I am on Pinterest all the time. Looking at techniques, shoes, kit, insane images of other climbers. I read on there earlier in the week that resisting the urge to moisturise your hands after a climb (which is HARD, because chalk makes them very dry!), helps with drying up blisters. This appears to be true…
Anyway, the more I know about it, the more excited I am to try things out, add things into my training and generally see things in a broader sense.
6. Concentrate on your feet
People say this all the time. It’s everywhere. And it works, when you start doing it.
I think there are two parts to it;
i) actually having awareness of your feet means you are more in control of where your body weight is focussed
ii) it really takes the pressure off of your upper body
Your upper body includes fingers, forearms, upper arms, shoulders, all of it. Fingers are my major weakness at the moment – but I’m seeing improvements. Once you shift your awareness from primarily your arms and start using your feet, you can do more.
For me this is tricky because some of those footholds are so crazy small and I have a bit of a trust issue.
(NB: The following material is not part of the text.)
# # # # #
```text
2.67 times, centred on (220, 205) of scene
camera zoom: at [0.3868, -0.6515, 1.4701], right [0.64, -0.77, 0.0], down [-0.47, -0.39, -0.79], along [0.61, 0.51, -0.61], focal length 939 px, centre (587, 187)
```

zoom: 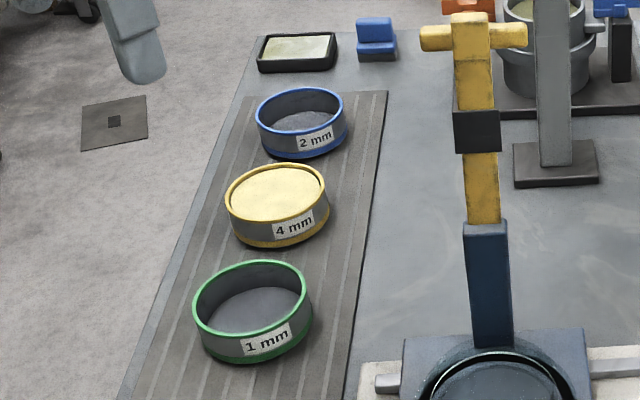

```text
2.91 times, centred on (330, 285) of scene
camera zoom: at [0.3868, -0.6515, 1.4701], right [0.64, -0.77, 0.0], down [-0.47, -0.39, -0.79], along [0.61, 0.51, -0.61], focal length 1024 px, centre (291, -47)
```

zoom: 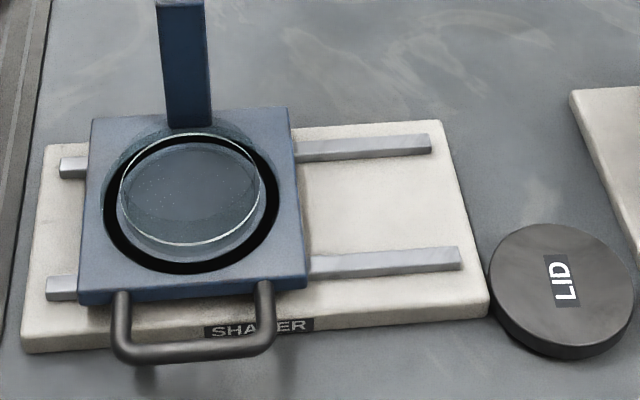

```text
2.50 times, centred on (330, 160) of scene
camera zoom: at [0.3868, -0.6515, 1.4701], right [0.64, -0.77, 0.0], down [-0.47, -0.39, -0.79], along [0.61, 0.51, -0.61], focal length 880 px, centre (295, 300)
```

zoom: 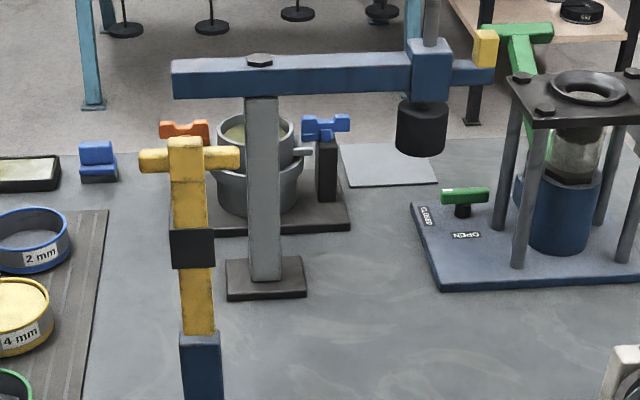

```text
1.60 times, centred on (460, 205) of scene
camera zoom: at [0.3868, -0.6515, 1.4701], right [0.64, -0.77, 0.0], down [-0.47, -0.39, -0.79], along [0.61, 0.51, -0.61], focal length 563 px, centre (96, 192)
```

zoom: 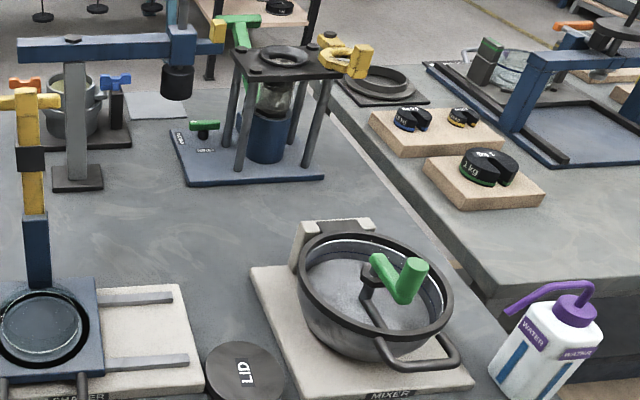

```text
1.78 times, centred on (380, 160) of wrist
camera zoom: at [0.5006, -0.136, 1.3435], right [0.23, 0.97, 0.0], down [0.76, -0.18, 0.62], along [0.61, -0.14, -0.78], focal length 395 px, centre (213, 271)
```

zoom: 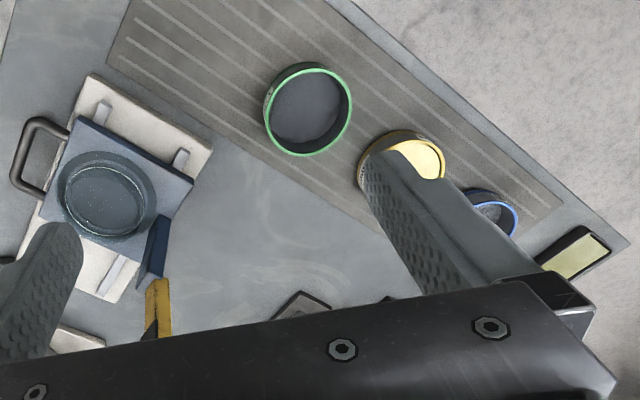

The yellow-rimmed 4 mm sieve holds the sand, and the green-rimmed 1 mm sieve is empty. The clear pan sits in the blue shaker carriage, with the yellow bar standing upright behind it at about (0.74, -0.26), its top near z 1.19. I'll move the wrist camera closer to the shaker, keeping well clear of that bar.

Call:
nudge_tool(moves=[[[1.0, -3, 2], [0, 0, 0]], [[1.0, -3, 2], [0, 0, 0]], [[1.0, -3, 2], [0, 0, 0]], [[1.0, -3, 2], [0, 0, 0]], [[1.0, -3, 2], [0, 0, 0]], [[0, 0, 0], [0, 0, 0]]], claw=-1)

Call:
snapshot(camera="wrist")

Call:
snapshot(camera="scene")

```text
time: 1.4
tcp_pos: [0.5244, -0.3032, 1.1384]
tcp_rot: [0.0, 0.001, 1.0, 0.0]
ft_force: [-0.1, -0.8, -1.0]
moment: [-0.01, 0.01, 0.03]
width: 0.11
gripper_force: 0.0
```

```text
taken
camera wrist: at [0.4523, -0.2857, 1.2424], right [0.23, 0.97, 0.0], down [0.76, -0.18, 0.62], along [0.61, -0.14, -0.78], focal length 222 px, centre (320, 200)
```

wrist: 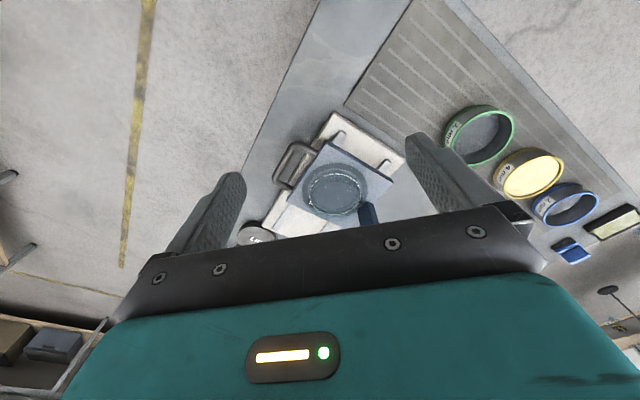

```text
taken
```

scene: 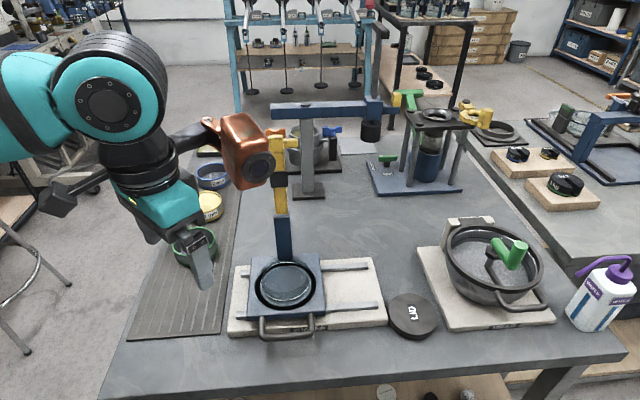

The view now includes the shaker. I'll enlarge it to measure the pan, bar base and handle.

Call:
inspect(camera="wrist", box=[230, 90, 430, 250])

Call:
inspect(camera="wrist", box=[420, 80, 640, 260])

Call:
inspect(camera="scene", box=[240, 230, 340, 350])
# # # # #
But the fact is, when I feel more stable (thank you feet), I am more able to reach, grab and hold.
7. Climb down
I’ve said this before. But I think it’s worth saying again. Climbing down has really helped me.
It means I see the problem from a different angle and it means I use different muscle groups, grips and techniques. It’s like a less intensive, free lesson.
And sometimes, climbing down can be more of a challenge than climbing up. By missing out on that, you’re basically cutting your capacity to learn in half.
It also helps me with my stability and control, which eventually helps on the way up too. Climbing down is nothing but wins.
I am so in love with this. I am still very much a baby at it, I wouldn’t call myself a climber. That would be too presumptuous of me!
I am quite looking forward to the idea of climbing outside of the gym – something I’d never thought I’d want to do.